I really didn't think this would end up being a big deal. Nevertheless, I know what the analytical curve looks like and approximately where the solutions are, so it looks like I'll resort to VPASOLVE.
Thanks, M Ridzon
  1 件のコメント
Walter Roberson
Walter Roberson 2017 年 2 月 26 日
When you use a floating point number as an exponent, you abandon most mechanical analytic methods, and do not regain them until you convert the floating point number in to a rational. At that point, though, you may well end up dealing with large powers and large roots. As there is no analytic solution for roots of a polynomial beyond a quartic, the best you can do is get to the well understood "root of a polynomial" representation, such as
RootOf(37*Z^474 - 708843020299236*237^(15/37)*Z^74 + 141768604059847200*237^(15/37), Z)

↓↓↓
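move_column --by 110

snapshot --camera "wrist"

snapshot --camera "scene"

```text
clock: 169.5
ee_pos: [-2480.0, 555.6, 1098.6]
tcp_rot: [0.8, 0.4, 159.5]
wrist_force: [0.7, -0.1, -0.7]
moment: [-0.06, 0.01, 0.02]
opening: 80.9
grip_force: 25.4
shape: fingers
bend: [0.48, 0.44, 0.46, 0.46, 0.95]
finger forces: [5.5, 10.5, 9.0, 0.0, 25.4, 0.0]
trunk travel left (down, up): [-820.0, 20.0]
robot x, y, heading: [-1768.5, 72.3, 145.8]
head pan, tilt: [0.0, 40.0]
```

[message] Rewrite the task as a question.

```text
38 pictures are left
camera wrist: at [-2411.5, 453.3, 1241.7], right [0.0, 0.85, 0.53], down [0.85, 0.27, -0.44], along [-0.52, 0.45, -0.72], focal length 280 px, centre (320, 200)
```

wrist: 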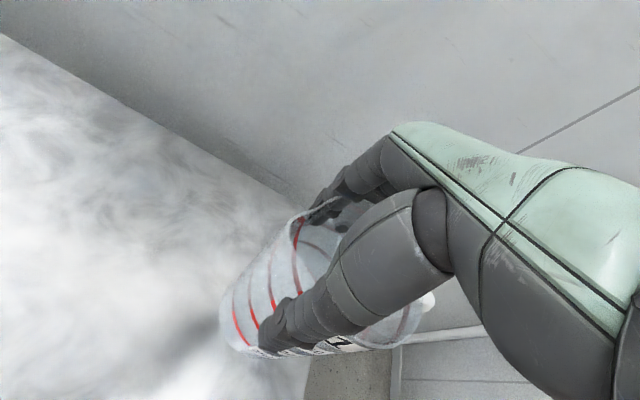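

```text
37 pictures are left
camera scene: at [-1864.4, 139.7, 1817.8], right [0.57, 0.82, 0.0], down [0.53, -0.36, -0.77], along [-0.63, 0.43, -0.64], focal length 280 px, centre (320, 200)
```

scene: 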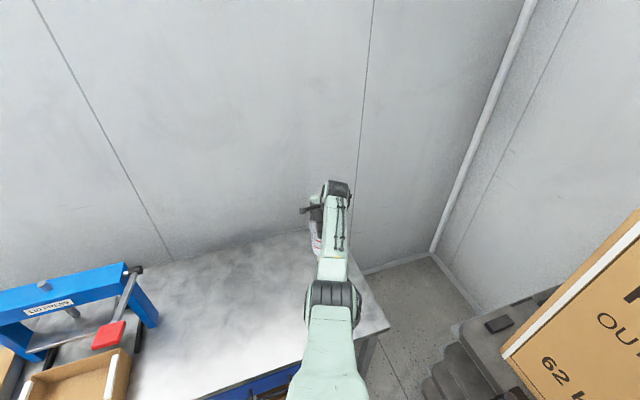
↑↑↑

You can get a general representation along the lines of
RootOf( constant1 * (Z+constant2)^constant3 + constant4, Z )
but unfortunately the constant3 is a fractional power, say p/q. You can expand that out to
RootOf( constant1 * (long expression in Z)^(1/q) + constant4, Z )
You can re-arrange to
constant1 * (long expression in Z)^(1/q) = -constant4
and raise to the q'th:
constant1^q * (Z+constant2)^(p*q) = (-constant4)^q
or
RootOf( constant1^q * (Z+constant2)^(p*q) - (-constant4)^q , Z)
which can be expressed as a standard polynomial. It will tend to be pretty long, but the terms are predictable by the binomial theorem.
Where does this get you... basically to the point where you could mechanically construct numeric coefficients to pass to root() for numeric evaluation, after which you could filter down to the real-valued solutions.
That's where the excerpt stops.